Siguang Chen is currently an Associate Professor at Nanjing University of Posts and Telecommunications. He received his Ph.D. in information security from Nanjing University of Posts and Telecommunications, Nanjing, China, in 2011. He finished his Postdoctoral research work in City University of Hong Kong in 2012. From 2014 to 2015, he also was a Postdoctoral Fellow in the University of British Columbia. His research interests are in the area of dependable and secure network coding, wireless network resource optimization and the interplay between network coding and compressed sensing.
Chuanxin Zhao is currently a Research Associate at Curtin University and an Associate Professor at Anhui Normal University. He received his Ph.D. in computer science from Suzhou University, Suzhou, China, in 2012. His main research interests include network coding and wireless network resource management and Optimization.
Meng Wu received his B.S., M.S. and Ph.D. degrees in communication engineering and computer science from Zhenjiang University, Shanghai Jiaotong University, Southeast University, in 1985, 1990 and 1993, respectively. Currently, he is a Professor of Nanjing University of Posts and Telecommunications. His main research areas are wireless communications, secure network coding, sensor network and the related information security.
Zhixin Sun received his Ph.D. from Nanjing University of Aeronautics and Astronautics, Nanjing, China, in 1998. He finished his postdoctoral research work in Seoul National University in 2002. Currently, he is a Professor of Nanjing University of Posts and Telecommunications. His current research interests include computer network and security, network multimedia communications and network management and protocol.
Haijun Zhang received his Ph.D. degree from Beijing University of Posts Telecommunications (BUPT). He hold a Postdoctoral Research Fellow position in Department of Electrical and Computer Engineering, the University of British Columbia (UBC). He was an Associate Professor in College of Information Science and Technology, Beijing University of Chemical Technology. From 2011 to 2012, he visited Centre for Telecommunications Research, King’s College London, London, UK, as a joint PhD student and Research Associate. He has published more than 50 papers and has authored 2 books. He serves as the editors of Journal of Network and Computer Applications, Wireless Networks (Springer), and KSII Transactions on Internet and Information Systems. He served as Symposium Chair of GAMENETS’2014 and Track Chair of ScalCom’2015. He also serves or served as TPC members of many IEEE conferences, such as Globecom and ICC. His current research interests include 5G, Resource Allocation, Heterogeneous Small Cell Networks and Ultra-Dense Networks.

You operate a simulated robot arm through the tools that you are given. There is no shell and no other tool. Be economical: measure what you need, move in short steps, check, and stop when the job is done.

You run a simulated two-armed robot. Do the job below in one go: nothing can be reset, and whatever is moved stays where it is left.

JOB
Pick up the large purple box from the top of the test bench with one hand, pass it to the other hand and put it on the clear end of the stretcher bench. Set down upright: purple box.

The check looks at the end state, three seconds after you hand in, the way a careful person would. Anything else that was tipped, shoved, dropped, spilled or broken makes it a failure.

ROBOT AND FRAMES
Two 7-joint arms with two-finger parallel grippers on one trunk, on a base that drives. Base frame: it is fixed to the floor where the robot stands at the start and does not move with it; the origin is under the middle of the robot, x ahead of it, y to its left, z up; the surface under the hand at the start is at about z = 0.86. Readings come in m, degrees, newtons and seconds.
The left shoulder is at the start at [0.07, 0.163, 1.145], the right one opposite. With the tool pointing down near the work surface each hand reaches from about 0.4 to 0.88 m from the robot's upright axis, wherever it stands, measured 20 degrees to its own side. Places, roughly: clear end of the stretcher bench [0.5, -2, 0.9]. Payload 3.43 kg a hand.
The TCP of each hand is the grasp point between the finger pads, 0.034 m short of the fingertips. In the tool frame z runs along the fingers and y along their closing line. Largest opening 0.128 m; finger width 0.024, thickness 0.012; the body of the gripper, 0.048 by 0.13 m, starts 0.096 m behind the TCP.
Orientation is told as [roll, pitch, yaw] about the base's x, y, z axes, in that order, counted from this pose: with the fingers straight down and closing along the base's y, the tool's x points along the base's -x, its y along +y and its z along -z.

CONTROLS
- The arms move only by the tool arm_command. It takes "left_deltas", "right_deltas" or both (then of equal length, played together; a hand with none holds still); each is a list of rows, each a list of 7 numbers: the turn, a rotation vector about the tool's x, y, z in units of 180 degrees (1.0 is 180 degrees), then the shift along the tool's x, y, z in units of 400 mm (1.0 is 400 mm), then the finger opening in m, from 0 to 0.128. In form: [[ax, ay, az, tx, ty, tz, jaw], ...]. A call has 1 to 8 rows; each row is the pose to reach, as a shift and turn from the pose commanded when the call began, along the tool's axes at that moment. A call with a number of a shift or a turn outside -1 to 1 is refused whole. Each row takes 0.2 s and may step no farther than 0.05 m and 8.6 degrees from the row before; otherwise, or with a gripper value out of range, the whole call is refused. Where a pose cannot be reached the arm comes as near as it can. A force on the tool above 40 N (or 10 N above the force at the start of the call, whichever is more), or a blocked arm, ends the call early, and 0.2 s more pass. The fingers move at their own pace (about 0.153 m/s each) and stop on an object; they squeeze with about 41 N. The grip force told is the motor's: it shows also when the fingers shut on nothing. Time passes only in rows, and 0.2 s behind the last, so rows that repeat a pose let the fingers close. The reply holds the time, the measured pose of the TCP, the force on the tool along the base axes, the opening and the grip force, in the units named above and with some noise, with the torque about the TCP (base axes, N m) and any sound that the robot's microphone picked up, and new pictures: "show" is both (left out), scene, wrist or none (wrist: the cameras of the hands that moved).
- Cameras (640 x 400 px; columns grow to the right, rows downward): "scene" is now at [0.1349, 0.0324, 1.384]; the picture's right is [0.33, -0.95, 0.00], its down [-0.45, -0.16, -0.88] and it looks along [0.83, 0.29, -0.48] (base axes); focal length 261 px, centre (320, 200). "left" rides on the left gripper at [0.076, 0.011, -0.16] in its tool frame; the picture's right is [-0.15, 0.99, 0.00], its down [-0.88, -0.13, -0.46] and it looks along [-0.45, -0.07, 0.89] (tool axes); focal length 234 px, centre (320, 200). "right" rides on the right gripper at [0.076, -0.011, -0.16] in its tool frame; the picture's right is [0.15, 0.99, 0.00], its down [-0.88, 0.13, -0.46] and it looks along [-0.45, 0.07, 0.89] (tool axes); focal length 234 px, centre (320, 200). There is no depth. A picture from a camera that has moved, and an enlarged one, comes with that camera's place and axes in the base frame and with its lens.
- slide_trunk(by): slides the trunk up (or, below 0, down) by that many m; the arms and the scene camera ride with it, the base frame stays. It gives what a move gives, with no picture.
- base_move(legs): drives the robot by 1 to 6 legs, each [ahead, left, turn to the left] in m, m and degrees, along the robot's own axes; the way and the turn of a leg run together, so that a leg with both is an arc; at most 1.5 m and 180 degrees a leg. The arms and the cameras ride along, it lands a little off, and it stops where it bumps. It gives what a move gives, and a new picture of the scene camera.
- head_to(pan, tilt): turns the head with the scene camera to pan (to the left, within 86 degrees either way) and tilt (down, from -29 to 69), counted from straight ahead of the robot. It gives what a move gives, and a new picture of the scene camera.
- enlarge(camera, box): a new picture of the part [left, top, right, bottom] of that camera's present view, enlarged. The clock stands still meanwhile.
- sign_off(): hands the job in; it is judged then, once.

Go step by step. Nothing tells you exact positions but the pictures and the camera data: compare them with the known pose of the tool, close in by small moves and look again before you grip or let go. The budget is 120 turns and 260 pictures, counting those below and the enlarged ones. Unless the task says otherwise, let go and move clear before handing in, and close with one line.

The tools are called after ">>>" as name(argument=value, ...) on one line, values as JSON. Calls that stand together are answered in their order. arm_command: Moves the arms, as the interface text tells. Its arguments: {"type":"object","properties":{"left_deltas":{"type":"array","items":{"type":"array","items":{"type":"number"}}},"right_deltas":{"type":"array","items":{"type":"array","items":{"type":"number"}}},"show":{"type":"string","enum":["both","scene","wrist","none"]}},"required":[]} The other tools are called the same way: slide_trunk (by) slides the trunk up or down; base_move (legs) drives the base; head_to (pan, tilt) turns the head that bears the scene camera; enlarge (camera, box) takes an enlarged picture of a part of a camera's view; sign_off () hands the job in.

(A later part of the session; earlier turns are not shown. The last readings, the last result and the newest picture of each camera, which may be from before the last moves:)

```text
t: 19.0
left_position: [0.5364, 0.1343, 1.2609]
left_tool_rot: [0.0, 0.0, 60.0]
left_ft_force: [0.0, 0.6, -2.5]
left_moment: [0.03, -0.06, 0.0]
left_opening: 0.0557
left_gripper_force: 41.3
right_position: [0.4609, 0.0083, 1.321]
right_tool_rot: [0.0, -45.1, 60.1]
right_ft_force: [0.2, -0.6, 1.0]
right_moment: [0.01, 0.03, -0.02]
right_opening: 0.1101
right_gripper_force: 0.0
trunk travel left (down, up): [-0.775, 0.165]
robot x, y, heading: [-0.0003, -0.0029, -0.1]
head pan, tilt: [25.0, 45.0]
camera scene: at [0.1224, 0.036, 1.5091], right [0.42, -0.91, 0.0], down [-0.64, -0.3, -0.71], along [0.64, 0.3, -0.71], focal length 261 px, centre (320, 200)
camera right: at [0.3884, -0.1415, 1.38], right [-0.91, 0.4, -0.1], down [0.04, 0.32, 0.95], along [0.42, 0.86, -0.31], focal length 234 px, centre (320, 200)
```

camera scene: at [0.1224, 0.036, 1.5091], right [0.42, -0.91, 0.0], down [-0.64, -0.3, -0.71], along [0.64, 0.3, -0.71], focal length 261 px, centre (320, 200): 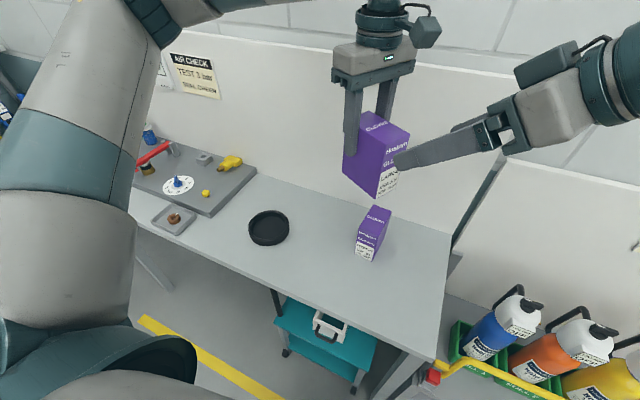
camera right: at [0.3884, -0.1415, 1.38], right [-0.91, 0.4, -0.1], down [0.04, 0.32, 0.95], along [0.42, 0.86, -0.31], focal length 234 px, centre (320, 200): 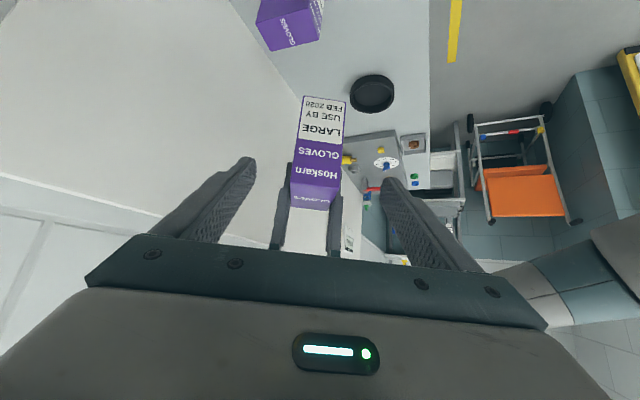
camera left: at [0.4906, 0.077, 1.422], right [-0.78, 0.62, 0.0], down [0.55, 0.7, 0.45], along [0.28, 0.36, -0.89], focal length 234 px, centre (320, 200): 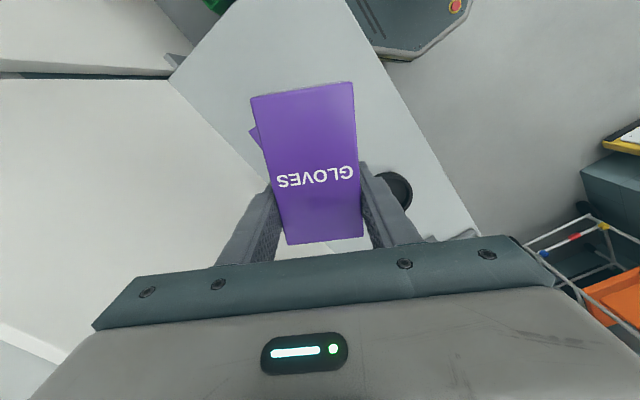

Victor C.M. Leung is a Professor of Electrical and Computer Engineering and holder of the TELUS Mobility Research Chair at the University of British Columbia (UBC). His research is in the areas of wireless networks and mobile systems. He has coauthored more than 800 technical papers in archival journals and refereed conference proceedings, several of which had won best paper awards. Dr. Leung is a Fellow of IEEE, a Fellow of the Royal Society of Canada, a Fellow of the Canadian Academy of Engineering and a Fellow of the Engineering Institute of Canada. He is serving or has served on the editorial boards of JCN, IEEE JSAC, Transactions on Computers, Wireless Communications, and Vehicular Technology, Wireless Communications Letters, and several other journals. He has provided leadership to the technical program committees and organizing committees of numerous international conferences. Dr. Leung was the recipient of the 1977 APEBC Gold Medal, NSERC Postgraduate Scholarships from 1977 to 1981, a 2012 UBC Killam Research Prize, and an IEEE Vancouver Section Centennial Award.